> [READING TEXT]:
The inflation that the U.S. is currently experiencing is historic in two major ways: it is both the highest it has been in 30 years, and it is a combination of inflationary pressures from supply and demand that doesn’t adhere to old models, reports the Wall Street Journal.
Inflation is typically driven up by supply side pressures such as shortages (supply chain restrictions) or demand side pressures such as increasing wages or, in recent times, economic stimulus. Current inflation has come about because of a unique combination that hasn’t been seen since end of World War II, driven by strong demand meeting supply shortages.
It has made finding a path through inflation extremely difficult for policy makers, as supply side issues are largely outside of the realm of control that any changes in policy could affect, but tackling inflation purely from a demand standpoint would cause even greater inflation, paradoxically.

> [DATA PROVIDED]:
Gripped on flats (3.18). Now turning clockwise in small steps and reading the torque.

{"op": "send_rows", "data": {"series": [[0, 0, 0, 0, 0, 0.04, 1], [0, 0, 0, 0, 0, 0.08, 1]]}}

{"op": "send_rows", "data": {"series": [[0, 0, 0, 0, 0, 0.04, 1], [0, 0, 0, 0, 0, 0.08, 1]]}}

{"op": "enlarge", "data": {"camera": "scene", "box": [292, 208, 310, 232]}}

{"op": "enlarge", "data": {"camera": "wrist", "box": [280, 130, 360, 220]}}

> [JOB 1]:
Set down the reading text as it stands from "The inflation that" to "meeting supply shortages.", and nothing more.
> [JOB 2]:
Could you carry on with the reading text from where it ends?

> [ANSWER 1]:
The inflation that the U.S. is currently experiencing is historic in two major ways: it is both the highest it has been in 30 years, and it is a combination of inflationary pressures from supply and demand that doesn’t adhere to old models, reports the Wall Street Journal.
Inflation is typically driven up by supply side pressures such as shortages (supply chain restrictions) or demand side pressures such as increasing wages or, in recent times, economic stimulus. Current inflation has come about because of a unique combination that hasn’t been seen since end of World War II, driven by strong demand meeting supply shortages.

> [ANSWER 2]:
Federal stimulus and reduced interest rates work to bolster spending, driving up demand and thereby decreasing unemployment. Tighter labor markets then enable workers and firms to push wages higher, creating inflationary pressure.
Countries worldwide are under the same supply side inflationary pressures driven by shortages but have experienced less inflation gains than the U.S. This is an indicator that the supply chain issues and supply side of inflation isn’t solely to blame for the core inflation (which does not include food or energy) that is being experienced in the U.S.
What is currently happening is a unique combination of demand having been driven up by stimulus meeting constricted supply that is, for all intents and purposes, fixed. It’s most easily seen in the auto industry, where the stimulus drove an uptick in demand but was met by a fixed supply that is limited by semiconductor shortages; the prices of vehicles have increased substantially, reflecting about a third of the core inflation rise.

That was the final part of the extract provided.